## [SET TASKS]
1. Please copy out the portion of the reading text from "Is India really" to "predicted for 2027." without changes.
2. Please continue the reading text.

======== READING TEXT ========

INDIA : ‘OUTER CHINA ‘CROST THE BAY’?

Is India really rising?

For much of last year India was the top major stock market, and remains the best on a twelve-month basis, the main index up +9%: not bad, we look at why. While less exotically the lags in global markets, when the macro picture is changing rapidly, are getting tough to navigate. Too many fund managers and Wall Street analysts simply don’t change, when the facts do.

Indian Stock Market rises to 4th largest, globally

First to India, in Premier Modi’s time in office it has gone from the tenth largest global economy to knocking on fifth, which is now predicted for 2027.

If true it will have overtaken a lot of Europe on the way. It is also already the fourth largest global stock market.

Welfare - and Highways in India

It has done it in part by two great leaps, firstly to take the millions of poor onto a national database for the direct distribution of welfare, creating the fastest monetisation of a society in history: the type of simple, big scale computerisation that works. It allows vast, complex, nimble schemes, both for welfare and tax, to be executed without a morass of red tape and civil servants milking them. The cash, meanwhile, gets right to the app of the men (or importantly as often) women who need it. Secondly it has taken a once Federal system, at least in commerce terms and unified it, creating a true single market. Neither seem that big, but both were critical steps. Remember how fond we were of the European Single Market? This one is twice the size.

While on the ground, the highway network has expanded by 50% since 2014 and in the air the number of domestic air travellers has doubled, air freight is almost as fast growing. A great deal of this is built on the IT sector, which has doubled in the last decade, and was already pretty big.

India seems to have achieved all of that while cutting oil consumption (per unit of GDP), and while racing ahead with the renewables it is so well suited for. It is also as we now know, one of the world’s big grain, especially wheat, exporters.

======== RECORDS PROVIDED ========

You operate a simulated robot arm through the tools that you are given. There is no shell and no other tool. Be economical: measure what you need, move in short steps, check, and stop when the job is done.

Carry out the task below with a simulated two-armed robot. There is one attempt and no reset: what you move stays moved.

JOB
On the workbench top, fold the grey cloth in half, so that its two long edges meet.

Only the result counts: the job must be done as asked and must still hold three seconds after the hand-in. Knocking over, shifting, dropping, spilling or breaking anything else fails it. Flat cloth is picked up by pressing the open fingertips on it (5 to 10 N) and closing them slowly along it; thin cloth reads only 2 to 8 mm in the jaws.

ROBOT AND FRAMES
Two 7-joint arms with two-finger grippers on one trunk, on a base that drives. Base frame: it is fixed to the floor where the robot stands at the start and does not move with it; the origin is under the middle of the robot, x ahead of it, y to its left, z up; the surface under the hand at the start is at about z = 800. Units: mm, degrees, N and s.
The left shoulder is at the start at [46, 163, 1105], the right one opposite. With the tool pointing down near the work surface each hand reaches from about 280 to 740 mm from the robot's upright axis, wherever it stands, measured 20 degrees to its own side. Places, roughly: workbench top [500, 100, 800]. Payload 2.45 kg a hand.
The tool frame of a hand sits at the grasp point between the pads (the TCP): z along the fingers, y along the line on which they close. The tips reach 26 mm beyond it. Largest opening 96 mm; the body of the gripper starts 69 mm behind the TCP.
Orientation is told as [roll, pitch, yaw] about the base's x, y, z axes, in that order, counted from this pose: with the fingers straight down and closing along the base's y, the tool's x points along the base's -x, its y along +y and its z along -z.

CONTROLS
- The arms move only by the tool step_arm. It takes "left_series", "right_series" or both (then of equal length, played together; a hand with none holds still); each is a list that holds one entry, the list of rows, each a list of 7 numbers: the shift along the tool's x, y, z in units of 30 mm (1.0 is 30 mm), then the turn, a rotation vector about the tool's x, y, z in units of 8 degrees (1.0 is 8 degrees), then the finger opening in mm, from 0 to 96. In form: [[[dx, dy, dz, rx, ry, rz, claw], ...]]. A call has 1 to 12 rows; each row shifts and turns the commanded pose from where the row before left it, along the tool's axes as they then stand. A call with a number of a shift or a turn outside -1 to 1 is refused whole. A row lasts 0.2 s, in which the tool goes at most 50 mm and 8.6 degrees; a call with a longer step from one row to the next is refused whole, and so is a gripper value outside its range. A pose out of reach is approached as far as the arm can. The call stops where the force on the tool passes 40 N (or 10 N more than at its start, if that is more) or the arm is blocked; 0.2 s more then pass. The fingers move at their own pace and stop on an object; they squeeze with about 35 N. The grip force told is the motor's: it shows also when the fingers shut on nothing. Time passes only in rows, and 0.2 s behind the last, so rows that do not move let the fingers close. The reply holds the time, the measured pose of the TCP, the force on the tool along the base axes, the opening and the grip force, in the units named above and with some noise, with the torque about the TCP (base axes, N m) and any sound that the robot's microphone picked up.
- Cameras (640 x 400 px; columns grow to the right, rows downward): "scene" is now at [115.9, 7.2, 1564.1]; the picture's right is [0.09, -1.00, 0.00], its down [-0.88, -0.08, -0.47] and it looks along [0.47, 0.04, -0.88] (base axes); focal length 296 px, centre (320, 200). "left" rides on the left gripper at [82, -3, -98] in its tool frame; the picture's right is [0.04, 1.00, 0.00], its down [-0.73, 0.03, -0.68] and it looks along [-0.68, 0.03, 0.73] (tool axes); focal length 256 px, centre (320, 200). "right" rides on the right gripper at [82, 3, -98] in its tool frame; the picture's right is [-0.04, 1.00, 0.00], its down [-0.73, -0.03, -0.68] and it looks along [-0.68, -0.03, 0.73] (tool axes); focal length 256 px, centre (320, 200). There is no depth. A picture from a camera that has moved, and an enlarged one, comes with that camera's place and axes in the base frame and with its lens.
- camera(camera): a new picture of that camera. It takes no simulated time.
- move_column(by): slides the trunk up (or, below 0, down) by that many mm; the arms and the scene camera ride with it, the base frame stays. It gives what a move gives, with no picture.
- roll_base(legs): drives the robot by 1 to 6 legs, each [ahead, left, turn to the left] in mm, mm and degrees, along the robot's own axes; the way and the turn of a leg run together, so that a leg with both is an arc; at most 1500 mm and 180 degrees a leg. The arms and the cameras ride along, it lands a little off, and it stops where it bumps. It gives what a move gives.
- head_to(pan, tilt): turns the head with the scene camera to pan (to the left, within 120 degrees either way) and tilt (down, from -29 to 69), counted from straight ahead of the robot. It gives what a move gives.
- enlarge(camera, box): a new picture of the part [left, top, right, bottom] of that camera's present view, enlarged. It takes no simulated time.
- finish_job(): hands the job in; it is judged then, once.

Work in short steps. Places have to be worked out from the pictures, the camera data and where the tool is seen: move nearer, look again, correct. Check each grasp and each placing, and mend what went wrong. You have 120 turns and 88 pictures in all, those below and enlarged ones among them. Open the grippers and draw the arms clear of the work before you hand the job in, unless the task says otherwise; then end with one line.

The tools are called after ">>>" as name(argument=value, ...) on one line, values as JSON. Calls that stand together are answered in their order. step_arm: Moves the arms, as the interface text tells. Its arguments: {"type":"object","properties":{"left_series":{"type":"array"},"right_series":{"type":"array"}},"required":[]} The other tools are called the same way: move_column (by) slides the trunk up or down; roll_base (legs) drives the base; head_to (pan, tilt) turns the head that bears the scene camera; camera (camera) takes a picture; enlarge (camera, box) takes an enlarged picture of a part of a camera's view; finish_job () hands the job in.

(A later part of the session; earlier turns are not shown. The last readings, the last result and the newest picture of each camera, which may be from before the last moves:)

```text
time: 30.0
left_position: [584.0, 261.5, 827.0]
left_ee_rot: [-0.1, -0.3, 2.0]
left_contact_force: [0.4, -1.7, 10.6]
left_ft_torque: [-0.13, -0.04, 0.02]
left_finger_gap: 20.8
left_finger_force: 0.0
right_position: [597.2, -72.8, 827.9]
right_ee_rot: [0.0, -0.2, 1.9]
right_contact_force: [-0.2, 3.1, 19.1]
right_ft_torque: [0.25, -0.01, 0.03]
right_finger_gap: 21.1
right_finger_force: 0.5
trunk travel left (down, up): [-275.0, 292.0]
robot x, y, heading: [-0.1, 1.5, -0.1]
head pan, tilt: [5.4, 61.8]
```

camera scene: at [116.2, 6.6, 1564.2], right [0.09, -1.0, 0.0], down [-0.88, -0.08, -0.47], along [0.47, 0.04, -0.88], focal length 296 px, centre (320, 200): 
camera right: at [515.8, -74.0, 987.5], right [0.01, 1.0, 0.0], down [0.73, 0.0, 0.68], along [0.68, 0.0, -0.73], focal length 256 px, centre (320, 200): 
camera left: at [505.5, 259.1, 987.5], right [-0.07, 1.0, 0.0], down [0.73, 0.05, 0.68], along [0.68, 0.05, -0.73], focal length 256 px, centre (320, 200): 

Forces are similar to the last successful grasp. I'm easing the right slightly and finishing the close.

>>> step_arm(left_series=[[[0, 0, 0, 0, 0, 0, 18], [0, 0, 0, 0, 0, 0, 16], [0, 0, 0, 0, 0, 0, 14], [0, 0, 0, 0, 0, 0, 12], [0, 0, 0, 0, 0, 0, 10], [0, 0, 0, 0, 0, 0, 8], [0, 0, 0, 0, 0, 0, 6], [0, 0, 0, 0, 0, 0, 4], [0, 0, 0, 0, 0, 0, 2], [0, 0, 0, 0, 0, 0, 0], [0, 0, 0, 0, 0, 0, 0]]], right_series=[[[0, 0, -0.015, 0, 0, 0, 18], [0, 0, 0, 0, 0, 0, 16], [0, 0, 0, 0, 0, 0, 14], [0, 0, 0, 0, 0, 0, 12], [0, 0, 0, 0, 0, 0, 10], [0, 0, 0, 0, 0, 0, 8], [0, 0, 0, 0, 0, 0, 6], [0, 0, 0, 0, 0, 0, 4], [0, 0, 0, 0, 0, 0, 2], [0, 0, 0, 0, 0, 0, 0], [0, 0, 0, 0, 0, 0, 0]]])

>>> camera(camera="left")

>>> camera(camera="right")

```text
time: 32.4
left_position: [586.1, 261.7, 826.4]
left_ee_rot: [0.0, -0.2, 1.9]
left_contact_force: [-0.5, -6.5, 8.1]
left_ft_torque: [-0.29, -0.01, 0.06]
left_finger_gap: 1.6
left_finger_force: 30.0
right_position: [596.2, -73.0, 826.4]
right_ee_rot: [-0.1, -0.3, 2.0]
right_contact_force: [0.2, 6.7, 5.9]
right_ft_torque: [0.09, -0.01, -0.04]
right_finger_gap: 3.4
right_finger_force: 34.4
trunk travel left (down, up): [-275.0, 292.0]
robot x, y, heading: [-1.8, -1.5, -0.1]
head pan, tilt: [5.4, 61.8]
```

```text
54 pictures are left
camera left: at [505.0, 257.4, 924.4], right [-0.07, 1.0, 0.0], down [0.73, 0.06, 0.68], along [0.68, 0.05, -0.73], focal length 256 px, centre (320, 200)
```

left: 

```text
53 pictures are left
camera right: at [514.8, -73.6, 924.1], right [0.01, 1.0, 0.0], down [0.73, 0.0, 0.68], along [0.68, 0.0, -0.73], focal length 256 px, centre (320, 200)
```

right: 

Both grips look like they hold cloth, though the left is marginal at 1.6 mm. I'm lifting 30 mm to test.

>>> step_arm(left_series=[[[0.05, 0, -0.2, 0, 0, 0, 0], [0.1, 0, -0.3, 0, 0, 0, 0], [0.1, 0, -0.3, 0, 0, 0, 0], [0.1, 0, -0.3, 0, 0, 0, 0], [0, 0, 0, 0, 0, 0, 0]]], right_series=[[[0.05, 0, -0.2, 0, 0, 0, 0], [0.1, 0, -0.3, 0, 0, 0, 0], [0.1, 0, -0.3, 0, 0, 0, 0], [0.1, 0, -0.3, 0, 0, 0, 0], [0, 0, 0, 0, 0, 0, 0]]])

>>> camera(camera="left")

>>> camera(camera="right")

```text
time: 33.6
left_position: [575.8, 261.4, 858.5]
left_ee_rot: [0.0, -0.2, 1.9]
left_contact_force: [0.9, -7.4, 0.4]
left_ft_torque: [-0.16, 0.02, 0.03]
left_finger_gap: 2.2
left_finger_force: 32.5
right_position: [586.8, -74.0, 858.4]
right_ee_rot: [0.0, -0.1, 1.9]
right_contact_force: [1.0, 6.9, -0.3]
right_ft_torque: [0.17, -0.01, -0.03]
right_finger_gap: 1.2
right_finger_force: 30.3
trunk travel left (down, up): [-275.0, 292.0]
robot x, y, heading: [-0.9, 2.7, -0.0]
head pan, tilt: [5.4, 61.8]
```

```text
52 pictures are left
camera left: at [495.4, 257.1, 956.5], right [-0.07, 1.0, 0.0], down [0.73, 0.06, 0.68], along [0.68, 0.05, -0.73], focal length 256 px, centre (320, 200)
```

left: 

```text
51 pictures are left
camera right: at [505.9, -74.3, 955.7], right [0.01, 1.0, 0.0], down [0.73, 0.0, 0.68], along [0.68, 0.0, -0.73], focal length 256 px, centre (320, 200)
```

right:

========
======== RECORDS PROVIDED ========

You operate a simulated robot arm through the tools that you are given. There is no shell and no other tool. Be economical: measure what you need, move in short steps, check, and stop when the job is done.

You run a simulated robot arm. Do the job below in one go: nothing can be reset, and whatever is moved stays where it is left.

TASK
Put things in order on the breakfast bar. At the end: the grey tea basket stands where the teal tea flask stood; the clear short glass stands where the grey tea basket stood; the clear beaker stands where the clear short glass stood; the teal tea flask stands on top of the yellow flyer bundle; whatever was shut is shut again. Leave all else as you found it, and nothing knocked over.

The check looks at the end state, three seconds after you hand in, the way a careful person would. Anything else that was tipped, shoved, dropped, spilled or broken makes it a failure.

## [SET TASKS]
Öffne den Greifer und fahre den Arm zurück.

========

## [ANSWERS]
1.
Is India really rising?

For much of last year India was the top major stock market, and remains the best on a twelve-month basis, the main index up +9%: not bad, we look at why. While less exotically the lags in global markets, when the macro picture is changing rapidly, are getting tough to navigate. Too many fund managers and Wall Street analysts simply don’t change, when the facts do.

Indian Stock Market rises to 4th largest, globally

First to India, in Premier Modi’s time in office it has gone from the tenth largest global economy to knocking on fifth, which is now predicted for 2027.

2.
Some patches of India excel, others not so much

Stock market performance has been good over that time too. I went to kick the irrigation pipes in Modi’s Gujarat, before he got the top job. I liked what I saw; they were colossal and the vision to take them far inland, well away from current irrigation, spoke of a great ambition. The co-ordination and mechanisation spoke of good (and rather un-Indian) execution. It was a shock, when in Bengal at that time, I felt it was mired in politics, with too many huddled and piteous masses, inhabiting another century. But the West and South of the country were different; Bangalore was already aping Silicon Valley, albeit with traffic congestion to match.   

That has kept going, tough reforms, enacted on a big scale were needed, and have been provided. But for markets, especially for the ex-colonial power, it has not been easy. Modi is a populist, he tore up the Mauritius tax treaty, introducing CGT to offshore investors, re-wrote the tax law to force Vodafone India into a billion-dollar insolvency, and had to have national assets embarrassingly repossessed, before paying Cairn back an unlawful billion-dollar tax heist.   

From this article: worth a quick look.

The other big risk was that the park was overrun by unicorns, and it was (and is) hard to know which will flourish, exploiting this vast unified fast-growing market (the OECD say the fastest growing large economy this year) and which will get foot rot in the monsoon floods. 

While some of that was also funk money from Silicon Valley, which may now return to base, as the NASDAQ valuations fold, and indeed from China, which still remains in a different universe.

The history of jumping on (or falling under) Indian juggernauts, is not that great either. Racy IPO valuations falling to earth, have been painfully apparent.

But perhaps India will indeed come up like thunder, outer China, ‘crost the bay*.

Now to Stock Markets - in a word, Horrible.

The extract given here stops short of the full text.